"David Moyes was definitely very fair with me in the chances I got. I never really gave him enough consistency with fitness to rely on me but there were a couple of times where I think I was close to getting the main starting shirt."
James Vaughan is reflecting - candidly - on why, after bursting on to the scene to become the Premier League's youngest ever goalscorer on his Everton debut in April 2005, he didn't achieve more than his 60 appearances for the Blues.
Had he truly made the grade at Everton, he says, he would happily still be at the Club today.
Instead, with Louis Saha and Yakubu - two strikers for whom he had the utmost respect - above him in the pecking order, Vaughan decided to "see what I could make of myself" elsewhere, first by heading out on a series of loan spells, and then by completing a permanent transfer to Norwich City in 2011.
Now 32, Vaughan has gone on to play for clubs including Huddersfield Town, Birmingham City, Sunderland and Wigan Athletic. Currently, he is back on Merseyside and finding the net with regularity for League Two Tranmere Rovers.
In the second of our Bred A Blue series, Vaughan discusses joining Everton as a six-year-old and the journey that led to him becoming the Premier League's youngest ever goalscorer a decade later.

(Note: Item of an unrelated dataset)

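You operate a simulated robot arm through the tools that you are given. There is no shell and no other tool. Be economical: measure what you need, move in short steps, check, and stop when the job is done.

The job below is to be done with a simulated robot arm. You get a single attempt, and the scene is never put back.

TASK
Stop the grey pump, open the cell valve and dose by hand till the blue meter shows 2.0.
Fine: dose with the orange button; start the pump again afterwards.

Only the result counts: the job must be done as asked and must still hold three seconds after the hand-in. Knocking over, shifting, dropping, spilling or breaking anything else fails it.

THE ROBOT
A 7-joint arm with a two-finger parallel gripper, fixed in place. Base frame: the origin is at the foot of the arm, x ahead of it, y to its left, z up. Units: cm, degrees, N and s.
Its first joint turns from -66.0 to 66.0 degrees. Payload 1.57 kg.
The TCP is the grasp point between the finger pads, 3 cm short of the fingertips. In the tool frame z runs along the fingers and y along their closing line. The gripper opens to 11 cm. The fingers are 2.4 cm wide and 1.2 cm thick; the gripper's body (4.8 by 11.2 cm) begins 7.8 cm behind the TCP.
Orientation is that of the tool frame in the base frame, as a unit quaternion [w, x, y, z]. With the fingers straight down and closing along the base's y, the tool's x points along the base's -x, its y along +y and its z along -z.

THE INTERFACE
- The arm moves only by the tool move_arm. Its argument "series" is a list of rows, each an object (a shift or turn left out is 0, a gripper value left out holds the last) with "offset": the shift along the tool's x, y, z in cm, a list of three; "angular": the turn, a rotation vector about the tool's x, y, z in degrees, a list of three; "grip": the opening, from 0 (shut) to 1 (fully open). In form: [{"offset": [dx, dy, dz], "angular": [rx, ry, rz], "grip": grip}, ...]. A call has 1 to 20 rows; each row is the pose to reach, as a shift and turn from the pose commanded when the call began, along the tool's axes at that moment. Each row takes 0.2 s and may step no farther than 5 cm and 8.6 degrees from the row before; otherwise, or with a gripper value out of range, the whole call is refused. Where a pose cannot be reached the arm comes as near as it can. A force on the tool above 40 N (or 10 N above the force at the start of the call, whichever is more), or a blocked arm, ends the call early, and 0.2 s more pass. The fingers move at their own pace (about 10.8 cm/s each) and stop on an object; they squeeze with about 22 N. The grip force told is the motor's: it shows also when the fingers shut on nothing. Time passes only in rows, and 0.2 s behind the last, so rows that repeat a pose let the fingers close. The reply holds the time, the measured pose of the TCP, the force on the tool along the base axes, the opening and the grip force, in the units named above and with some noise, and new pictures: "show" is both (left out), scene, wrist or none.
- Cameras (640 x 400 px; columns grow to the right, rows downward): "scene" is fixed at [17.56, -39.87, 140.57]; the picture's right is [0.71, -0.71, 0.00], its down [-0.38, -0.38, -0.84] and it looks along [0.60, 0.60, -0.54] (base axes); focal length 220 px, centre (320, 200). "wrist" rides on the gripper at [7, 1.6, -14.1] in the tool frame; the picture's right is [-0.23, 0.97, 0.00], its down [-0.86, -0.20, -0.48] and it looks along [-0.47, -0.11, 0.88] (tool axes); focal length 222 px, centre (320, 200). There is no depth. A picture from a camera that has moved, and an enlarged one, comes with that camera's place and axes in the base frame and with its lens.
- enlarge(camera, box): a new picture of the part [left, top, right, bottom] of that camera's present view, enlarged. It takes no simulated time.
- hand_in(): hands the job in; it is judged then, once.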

He explains the impact coming through Everton's ranks had on his career, relives the elation of scoring in the Blues' FA Cup semi-final penalty shootout victory over Manchester United in 2009 - "To this day, I've never had a feeling like it" - and explains why being able to tell his five-year-old son he played in the final against Chelsea brightens what was otherwise the worst day of his professional life.
Listen to Vaughan discuss all this, the guiding influence former Everton coach Andy Holden had on his development, and how his Blues upbringing meant he felt "ready" to appear in the Premier League aged 16 years and 271 days above or by clicking here.
Vaughan also talks about the media scrutiny in the week's following his record-breaking strike against Crystal Palace and why he would be delighted for another Everton graduate to take his record and experience such a rare footballing accomplishment.
"Yes, it's my record," he says. "But the effort and sacrifice I put in to get to that moment... it would be great for someone else to experience that."